_AIM OF THE TASK_: Will you give the material below again, every line exactly as it is?

_GIVEN MATERIAL_:
- - -

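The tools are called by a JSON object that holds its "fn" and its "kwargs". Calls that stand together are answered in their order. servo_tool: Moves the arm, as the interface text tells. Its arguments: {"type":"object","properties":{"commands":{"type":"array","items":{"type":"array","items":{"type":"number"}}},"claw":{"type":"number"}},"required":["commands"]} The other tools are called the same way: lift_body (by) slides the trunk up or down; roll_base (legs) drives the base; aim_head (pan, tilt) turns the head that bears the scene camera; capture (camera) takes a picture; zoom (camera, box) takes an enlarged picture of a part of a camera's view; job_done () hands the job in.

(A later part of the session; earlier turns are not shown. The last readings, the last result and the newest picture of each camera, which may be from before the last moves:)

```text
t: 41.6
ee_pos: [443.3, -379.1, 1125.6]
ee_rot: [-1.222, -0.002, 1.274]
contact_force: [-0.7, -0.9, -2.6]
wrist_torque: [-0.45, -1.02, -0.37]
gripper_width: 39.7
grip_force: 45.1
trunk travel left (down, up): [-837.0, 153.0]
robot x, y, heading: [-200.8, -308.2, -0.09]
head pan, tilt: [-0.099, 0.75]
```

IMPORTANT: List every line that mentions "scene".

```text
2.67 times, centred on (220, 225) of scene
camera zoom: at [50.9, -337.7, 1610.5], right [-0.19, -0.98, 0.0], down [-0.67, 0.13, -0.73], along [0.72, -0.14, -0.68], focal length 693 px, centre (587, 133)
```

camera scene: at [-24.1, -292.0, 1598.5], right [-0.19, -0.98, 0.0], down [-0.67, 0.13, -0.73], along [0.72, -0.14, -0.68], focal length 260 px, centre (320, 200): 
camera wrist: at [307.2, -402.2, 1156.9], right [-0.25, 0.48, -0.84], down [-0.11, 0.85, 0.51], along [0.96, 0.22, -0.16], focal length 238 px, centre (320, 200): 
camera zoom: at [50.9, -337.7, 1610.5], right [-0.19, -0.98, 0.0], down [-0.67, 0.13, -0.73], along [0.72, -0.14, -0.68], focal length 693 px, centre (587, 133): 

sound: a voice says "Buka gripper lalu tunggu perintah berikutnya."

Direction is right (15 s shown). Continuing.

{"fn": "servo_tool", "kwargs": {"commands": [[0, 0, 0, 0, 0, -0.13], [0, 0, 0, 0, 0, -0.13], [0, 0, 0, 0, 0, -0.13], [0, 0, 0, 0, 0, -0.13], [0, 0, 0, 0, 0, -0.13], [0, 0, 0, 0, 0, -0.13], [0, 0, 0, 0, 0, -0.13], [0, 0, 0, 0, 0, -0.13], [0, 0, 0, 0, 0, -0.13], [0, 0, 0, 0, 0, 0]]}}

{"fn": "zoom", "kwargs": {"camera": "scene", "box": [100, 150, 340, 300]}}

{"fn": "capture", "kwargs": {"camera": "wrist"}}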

- - -

_RESULT OF THE TASK_:
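The tools are called by a JSON object that holds its "fn" and its "kwargs". Calls that stand together are answered in their order. servo_tool: Moves the arm, as the interface text tells. Its arguments: {"type":"object","properties":{"commands":{"type":"array","items":{"type":"array","items":{"type":"number"}}},"claw":{"type":"number"}},"required":["commands"]} The other tools are called the same way: lift_body (by) slides the trunk up or down; roll_base (legs) drives the base; aim_head (pan, tilt) turns the head that bears the scene camera; capture (camera) takes a picture; zoom (camera, box) takes an enlarged picture of a part of a camera's view; job_done () hands the job in.

(A later part of the session; earlier turns are not shown. The last readings, the last result and the newest picture of each camera, which may be from before the last moves:)

```text
t: 41.6
ee_pos: [443.3, -379.1, 1125.6]
ee_rot: [-1.222, -0.002, 1.274]
contact_force: [-0.7, -0.9, -2.6]
wrist_torque: [-0.45, -1.02, -0.37]
gripper_width: 39.7
grip_force: 45.1
trunk travel left (down, up): [-837.0, 153.0]
robot x, y, heading: [-200.8, -308.2, -0.09]
head pan, tilt: [-0.099, 0.75]
```

IMPORTANT: List every line that mentions "scene".

```text
2.67 times, centred on (220, 225) of scene
camera zoom: at [50.9, -337.7, 1610.5], right [-0.19, -0.98, 0.0], down [-0.67, 0.13, -0.73], along [0.72, -0.14, -0.68], focal length 693 px, centre (587, 133)
```

camera scene: at [-24.1, -292.0, 1598.5], right [-0.19, -0.98, 0.0], down [-0.67, 0.13, -0.73], along [0.72, -0.14, -0.68], focal length 260 px, centre (320, 200): 
camera wrist: at [307.2, -402.2, 1156.9], right [-0.25, 0.48, -0.84], down [-0.11, 0.85, 0.51], along [0.96, 0.22, -0.16], focal length 238 px, centre (320, 200): 
camera zoom: at [50.9, -337.7, 1610.5], right [-0.19, -0.98, 0.0], down [-0.67, 0.13, -0.73], along [0.72, -0.14, -0.68], focal length 693 px, centre (587, 133): 

sound: a voice says "Buka gripper lalu tunggu perintah berikutnya."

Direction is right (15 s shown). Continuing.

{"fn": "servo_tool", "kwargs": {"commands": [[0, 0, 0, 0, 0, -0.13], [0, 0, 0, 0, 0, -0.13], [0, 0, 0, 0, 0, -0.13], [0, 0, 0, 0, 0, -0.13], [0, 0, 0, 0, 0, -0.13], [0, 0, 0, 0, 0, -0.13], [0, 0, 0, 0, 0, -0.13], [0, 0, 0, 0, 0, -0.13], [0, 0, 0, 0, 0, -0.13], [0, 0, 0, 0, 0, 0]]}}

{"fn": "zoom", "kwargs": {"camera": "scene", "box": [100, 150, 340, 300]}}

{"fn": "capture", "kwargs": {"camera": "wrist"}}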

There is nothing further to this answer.